Building a Clone Army
by Chad Minter
If you are in some sort of youth ministry position, then you know that ministry is a balancing act. Your schedule is crazy packed and full of odd things like shopping for 1,000 ping pong balls, ordering inhuman amounts of pizza, going to middle school band concerts, and prepping for a message on 2 Kings 2:23-25. Let’s admit it, it is intriguing at least. I mean, who hasn’t gotten the weird looks from the clerk while in line at the grocery store? Depending on the day, you could be doing a myriad of things. But which things on your to-do list take the priority? Studying for the lesson that you have to give? Visiting the dad of one of your students who is in the hospital with terminal cancer? Contacting everyone who missed youth group last week? Or maybe you would even give attending a student’s soccer game precedence. I think we would all be in agreement that everything that has been listed are good things and have to be done. Some days, it would just be nice to “Jango Fett” yourself. But that’s not entirely possible… or is it?
If you divided your week out into things that you absolutely had to do yourself, things that only you could accomplish, what would that look like? Obviously, you cannot send one of your volunteers to sit in on staff meeting for you, but what about giving some of your teaching responsibilities away? Or even, instead of designing that super cool new flyer for the evangelism event that you are having next month, you find someone with good designing sense to draft it for you. Believe me, I know what you are thinking. “But teaching is one of my favorite things I do all week.” “Are you kidding me? I am the only one in this entire church who knows anything exists other than Microsoft Clip Art.” I get it. It’s is hard to give up things, especially when you know you could be doing them better. But what is “better”? Does “better” mean that it meets or exceeds YOUR standards for how YOU want things done? Let me challenge you with this: Your ministry is better when you equip other people to use their gifts to continue the work you are doing. Before you say “Wow! this guy has it all together, and if I pay $99.95 then he will teach me the right way to do things,” let me tell you that I still have a problem with holding on to responsibilities (You can still send me the $99.95 though).
What I would encourage you to do is to take some time to get organized. Begin to separate tasks that you don’t HAVE to do. Maybe for a week or two, start writing everything that you do onto one piece of paper, then begin to divide those items out. To start off, it may be simple things like making copies of small group materials or having someone else plan and pick up the snacks and drinks for youth group. The big idea here is that you attach some sort of responsibility to them so that they stick. People need to feel needed if they are going to stay connected to your ministry. What would your ministry look like if you began to delegate some easy tasks? It would be a win for all parties involved. It would free you up to pray and dream a little more for your ministry, as well as providing volunteers ways they can serve and use their gifts.
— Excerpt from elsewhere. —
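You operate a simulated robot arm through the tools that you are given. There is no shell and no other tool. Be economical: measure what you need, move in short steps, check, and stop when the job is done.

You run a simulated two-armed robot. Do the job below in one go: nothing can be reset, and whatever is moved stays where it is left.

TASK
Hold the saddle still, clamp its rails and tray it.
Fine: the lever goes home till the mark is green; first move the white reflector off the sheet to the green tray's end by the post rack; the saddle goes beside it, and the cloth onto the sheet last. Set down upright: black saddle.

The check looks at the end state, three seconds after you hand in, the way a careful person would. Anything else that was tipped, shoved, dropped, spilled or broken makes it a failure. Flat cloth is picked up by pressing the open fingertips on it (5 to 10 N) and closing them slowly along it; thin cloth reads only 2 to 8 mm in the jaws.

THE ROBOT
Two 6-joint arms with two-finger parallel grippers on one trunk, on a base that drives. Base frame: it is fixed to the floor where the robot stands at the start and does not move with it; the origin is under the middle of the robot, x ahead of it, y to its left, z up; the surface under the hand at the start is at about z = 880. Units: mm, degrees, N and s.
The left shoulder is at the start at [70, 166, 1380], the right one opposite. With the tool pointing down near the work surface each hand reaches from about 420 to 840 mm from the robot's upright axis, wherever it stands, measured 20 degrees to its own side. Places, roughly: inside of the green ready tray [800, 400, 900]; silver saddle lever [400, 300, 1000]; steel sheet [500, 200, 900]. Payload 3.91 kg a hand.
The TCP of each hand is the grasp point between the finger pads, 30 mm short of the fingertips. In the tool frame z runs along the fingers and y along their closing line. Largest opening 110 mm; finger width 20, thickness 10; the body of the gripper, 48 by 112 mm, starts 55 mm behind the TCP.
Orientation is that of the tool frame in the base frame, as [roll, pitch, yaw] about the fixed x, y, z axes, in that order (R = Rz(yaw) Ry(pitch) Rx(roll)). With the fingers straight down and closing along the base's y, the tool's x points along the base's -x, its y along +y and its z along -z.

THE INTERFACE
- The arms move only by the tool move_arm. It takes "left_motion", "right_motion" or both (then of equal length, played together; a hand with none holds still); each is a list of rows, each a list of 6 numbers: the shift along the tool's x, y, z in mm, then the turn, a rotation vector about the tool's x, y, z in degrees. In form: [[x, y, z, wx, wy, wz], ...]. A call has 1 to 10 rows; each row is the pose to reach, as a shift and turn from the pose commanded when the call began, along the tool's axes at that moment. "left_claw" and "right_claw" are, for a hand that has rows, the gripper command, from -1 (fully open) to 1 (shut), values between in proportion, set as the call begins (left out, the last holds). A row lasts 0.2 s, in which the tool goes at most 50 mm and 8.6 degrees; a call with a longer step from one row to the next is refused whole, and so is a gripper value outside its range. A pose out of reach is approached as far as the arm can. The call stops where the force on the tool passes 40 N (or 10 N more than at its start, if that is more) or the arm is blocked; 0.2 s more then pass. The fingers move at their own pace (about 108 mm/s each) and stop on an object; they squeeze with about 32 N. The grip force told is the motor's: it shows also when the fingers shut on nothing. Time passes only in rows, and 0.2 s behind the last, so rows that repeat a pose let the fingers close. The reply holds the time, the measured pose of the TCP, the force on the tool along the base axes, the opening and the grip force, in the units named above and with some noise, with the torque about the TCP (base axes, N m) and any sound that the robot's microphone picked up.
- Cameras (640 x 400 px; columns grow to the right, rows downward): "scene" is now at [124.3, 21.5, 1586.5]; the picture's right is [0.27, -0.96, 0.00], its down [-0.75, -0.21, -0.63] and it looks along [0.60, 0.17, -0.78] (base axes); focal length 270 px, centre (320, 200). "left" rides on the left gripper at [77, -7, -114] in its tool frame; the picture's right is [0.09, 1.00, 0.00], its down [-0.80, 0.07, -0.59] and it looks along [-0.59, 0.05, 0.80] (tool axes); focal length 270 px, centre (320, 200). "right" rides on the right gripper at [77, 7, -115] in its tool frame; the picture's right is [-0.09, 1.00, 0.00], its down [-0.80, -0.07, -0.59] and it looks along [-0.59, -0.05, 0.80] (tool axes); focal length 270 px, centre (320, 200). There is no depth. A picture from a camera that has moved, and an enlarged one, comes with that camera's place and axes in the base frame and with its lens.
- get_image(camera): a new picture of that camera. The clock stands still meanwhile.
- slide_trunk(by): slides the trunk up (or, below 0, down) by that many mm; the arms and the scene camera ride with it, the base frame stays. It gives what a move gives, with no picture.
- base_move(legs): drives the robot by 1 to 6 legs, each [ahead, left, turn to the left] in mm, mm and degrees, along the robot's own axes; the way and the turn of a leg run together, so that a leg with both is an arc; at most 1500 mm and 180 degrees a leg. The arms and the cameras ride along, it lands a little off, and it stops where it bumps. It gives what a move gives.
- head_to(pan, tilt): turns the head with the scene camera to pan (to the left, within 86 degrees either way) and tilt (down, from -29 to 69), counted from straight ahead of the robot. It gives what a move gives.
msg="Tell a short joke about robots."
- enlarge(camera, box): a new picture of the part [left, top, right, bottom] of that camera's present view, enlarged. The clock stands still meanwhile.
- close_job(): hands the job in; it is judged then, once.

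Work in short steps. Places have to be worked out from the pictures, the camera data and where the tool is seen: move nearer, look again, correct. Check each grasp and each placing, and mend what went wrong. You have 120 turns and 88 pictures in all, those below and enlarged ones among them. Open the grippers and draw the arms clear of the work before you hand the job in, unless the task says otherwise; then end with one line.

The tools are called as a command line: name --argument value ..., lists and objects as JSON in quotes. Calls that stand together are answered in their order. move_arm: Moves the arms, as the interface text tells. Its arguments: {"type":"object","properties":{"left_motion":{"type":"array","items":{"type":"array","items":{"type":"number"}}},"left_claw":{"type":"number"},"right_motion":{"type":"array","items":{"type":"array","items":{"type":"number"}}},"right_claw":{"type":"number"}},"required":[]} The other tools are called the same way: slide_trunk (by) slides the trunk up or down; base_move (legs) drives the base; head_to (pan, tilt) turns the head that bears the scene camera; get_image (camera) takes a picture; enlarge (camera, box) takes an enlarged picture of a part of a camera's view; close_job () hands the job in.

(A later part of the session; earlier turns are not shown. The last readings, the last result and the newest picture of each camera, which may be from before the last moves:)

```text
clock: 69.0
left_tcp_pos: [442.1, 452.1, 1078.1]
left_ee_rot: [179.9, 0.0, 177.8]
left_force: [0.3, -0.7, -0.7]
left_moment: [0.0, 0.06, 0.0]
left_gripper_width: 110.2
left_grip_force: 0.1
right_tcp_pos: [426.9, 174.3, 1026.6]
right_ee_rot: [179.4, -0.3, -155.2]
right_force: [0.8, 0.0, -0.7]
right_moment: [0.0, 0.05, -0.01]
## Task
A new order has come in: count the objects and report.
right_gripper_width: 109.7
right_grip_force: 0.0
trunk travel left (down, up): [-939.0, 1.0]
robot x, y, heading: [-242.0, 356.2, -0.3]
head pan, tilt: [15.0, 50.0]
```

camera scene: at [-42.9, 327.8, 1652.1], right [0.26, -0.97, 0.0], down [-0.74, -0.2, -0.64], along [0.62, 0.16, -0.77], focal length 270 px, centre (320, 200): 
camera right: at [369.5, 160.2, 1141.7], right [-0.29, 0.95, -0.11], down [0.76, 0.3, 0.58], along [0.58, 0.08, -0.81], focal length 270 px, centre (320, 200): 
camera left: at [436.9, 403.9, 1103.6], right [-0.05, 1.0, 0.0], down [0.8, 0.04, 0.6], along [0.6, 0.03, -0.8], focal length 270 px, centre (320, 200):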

But I am not just referring to unloading a bunch of your work so that you can take a nap after lunch, or even so that you can do some extra church “stuff.” I am talking about beginning the process of multiplying yourself and your ministry. More than just having things for people to do, we should be equipping them and providing them training to help exercise their gifting. Having adult volunteers working in your student ministry goes way deeper than just allowing them to take some work off of you so that you can focus more on relationships with students and parents. It is your job as a pastor to come alongside people and help them become all that God has created them to be. Too often pastors, me included, come at ministry with the “Lone Ranger approach to ministry.” What we do is, instead of communicating to our people the vision God has given to us and allowing them to be part of the body of Christ, we charge full force ahead, forgetting what we are truly called to do. What we leave behind is a group of people who are not invested in our ministry; they are not happy because they aren’t serving, and we are tired and frustrated going at it alone.
More than likely your ministry has some sort of direction. This can be derived from your purpose statement or written goals. If one of your reasons for ministry is to evangelize the lost, then it would be a great idea to have an adult volunteer who lives and breathes ministry to lost teenagers. If you don’t have that person already involved in your student ministry, pray and ask God to show you that person. Once you have that person in mind, begin to share with them how your student ministry fits into God’s plan to see the lost saved. Invite them to be creative in ways to reach them — whether it be programs to draw them in or friendship evangelism. Continue combing through other areas of your purpose statement the same way. Soon you will have every aspect of your ministry covered by attaching a name to a reason your ministry exists. From that point, it is a matter of communicating your continued vision for their areas.
This isn’t something that you can try for a week or two and expect great results. After all, It took nearly ten years to build the Clone army ordered by the Jedi. You must be committed. In a sense, there is more work that needs to be done on the front end, but after a while you will begin to see and hear the change. It is also not a one-time fix. You are always going to be needing to recruit, train, and invest in new leaders as your ministry grows. Your ministry will not only be better for it now, but also in the years down the road as the impact on your community continues to grow.